Tıp fak.de akademisyenim, danışman hocam dünya tatlısı babacan bir adam.. düğünüme, evime gelmiş samimi olduğumuz, üniversitede de nüfuzlu bir insan beni sevdiğini ve tuttuğunu biliyorum. bende kendimi övmeyeyim ama çalışma potansiyelim yüksektir, iyiyimdir kısaca. zaten hocan bunları görür iyi bir şahsiyetse ona göre tutar seni. böyle torpil morpil hikayesine girmeden cari usul kadro almış kendini geliştirmiş insanlar yok mu var.. şimdi benim için her şey çok pozitif, hatta çoğu insana göre beni güzel bir gelecek bekliyo, yerimde olmak isteyen asistan arkadaş çok. tıp fak.de olduğumuz için döner sermaye de var maaş olarak daha iyi bir rakam alıyoruz.. o da bir artı. her şey o kadar kötü değil aslında ya da tam tersi her şey gerçekten berbat :1:
para biriktirebilirsem pastane açmayı düşünüyorum ciddiyim.. birazdan anlatacağım.. yazdıklarımdan net bir şeyler çıkaramayabilirsin ya da ben burada ne kadar açık olabilirim bilmiyorum, ancak ben akademi içindeki ve dışındaki insanları ayrı değerlendiriyorum kendi hayatımda, çünkü gerçekten içeridekiler ve dışarıdakiler diye bir şey var. ben bir asistan arkadaşımla muhabbet etsem dediklerimi çok iyi anlayacağına eminim ama dışarıdaki birinin algılayabileceğinden bile şüpheliyim.
öncelikle yaptığın iş, yaptıkların seni tatmin etmez.. tam tersi yetersizlik duygunu geliştirir ve gün geçtikçe psikolojin daha kötüye gider.. gerizekalı olduğundan şüphe duymaya başlarsın.. bunun istisnası yok neden deme, anlaman için içeride olman gerek..

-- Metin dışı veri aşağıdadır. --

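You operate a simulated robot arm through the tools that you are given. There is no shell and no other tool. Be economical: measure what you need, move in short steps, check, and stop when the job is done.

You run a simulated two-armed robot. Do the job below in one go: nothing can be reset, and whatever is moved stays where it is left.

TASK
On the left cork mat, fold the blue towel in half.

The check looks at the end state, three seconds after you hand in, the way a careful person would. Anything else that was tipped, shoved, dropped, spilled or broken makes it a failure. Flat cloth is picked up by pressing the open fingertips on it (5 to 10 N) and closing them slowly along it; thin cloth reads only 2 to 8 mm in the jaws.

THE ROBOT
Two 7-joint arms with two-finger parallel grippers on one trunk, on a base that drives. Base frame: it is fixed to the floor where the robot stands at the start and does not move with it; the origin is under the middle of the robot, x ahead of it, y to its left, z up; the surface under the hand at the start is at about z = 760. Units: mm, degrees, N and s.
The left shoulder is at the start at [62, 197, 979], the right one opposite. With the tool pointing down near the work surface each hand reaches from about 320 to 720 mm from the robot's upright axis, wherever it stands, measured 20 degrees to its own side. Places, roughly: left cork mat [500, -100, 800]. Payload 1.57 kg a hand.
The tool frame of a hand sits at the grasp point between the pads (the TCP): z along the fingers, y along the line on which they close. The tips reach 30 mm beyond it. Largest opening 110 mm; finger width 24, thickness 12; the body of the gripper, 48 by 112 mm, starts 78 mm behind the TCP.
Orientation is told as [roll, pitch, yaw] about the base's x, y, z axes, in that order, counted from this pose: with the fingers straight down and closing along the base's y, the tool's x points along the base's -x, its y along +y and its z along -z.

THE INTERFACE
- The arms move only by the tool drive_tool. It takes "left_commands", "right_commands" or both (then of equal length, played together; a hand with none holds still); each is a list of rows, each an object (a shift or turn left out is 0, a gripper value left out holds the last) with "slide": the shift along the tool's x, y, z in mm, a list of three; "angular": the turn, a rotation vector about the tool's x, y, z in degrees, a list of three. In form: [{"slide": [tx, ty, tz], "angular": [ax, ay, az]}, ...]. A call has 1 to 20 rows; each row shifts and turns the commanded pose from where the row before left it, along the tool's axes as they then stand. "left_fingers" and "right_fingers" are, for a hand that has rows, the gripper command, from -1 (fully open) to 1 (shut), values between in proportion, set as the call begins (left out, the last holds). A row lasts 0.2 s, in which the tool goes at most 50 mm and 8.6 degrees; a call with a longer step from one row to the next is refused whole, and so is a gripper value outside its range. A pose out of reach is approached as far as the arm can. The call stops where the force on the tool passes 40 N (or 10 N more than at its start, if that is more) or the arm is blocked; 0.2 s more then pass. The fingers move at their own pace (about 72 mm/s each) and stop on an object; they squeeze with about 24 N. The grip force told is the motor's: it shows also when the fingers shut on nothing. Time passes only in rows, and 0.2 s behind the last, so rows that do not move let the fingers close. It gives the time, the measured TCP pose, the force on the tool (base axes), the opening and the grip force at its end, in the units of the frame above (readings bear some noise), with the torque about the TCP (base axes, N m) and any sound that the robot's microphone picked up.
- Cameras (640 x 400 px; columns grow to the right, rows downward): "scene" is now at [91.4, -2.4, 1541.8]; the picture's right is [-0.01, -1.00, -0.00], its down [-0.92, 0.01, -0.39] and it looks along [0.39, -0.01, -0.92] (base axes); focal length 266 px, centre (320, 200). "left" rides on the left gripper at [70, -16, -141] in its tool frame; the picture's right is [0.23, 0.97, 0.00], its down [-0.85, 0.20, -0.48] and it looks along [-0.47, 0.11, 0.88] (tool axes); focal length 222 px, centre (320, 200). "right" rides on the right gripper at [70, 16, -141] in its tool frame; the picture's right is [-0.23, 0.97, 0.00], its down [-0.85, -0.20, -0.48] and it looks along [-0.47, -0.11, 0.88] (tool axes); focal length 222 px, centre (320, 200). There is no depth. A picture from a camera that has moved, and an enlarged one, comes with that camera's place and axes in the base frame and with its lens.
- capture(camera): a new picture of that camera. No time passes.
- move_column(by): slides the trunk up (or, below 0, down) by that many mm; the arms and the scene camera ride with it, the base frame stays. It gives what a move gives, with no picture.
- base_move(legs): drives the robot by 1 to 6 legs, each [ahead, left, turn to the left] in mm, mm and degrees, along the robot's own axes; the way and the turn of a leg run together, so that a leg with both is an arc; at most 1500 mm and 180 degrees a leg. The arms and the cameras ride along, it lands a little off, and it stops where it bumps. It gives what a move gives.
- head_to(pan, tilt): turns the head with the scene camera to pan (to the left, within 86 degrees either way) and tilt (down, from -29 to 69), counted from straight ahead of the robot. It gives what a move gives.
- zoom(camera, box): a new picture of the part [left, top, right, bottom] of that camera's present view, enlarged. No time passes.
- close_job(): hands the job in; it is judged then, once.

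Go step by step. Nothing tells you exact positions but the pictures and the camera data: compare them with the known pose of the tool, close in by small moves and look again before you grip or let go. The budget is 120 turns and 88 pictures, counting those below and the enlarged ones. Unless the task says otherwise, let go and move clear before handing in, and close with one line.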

İnsan ilişkilerin öyle değişir ki, kötü yönde, dışarıdakilere hatta ailene bile tuhaf gelmeye başlarsın. anlatamazsın da, anlamazlar çünkü onlar dışarıdalar...
Akademik yaşamın boyunca bulaşık deterjanı dökülmüş sulu kaygan bir zemin üzerinde düşmeden dans etmeye çalışırsın.. kaypak bir ortamdır, hiç bir şeyden emin olamazsın.. iyilikten de çok enteresan olmakla birlikte kötülükten de...
çeşitli hakaretlere, bazı durumlarda herhangi bir obje yerine dahi konulmamaya kısaca gururunu ve onurunu kıracak her türlü ince detaya da hazırlıklı olman gerek...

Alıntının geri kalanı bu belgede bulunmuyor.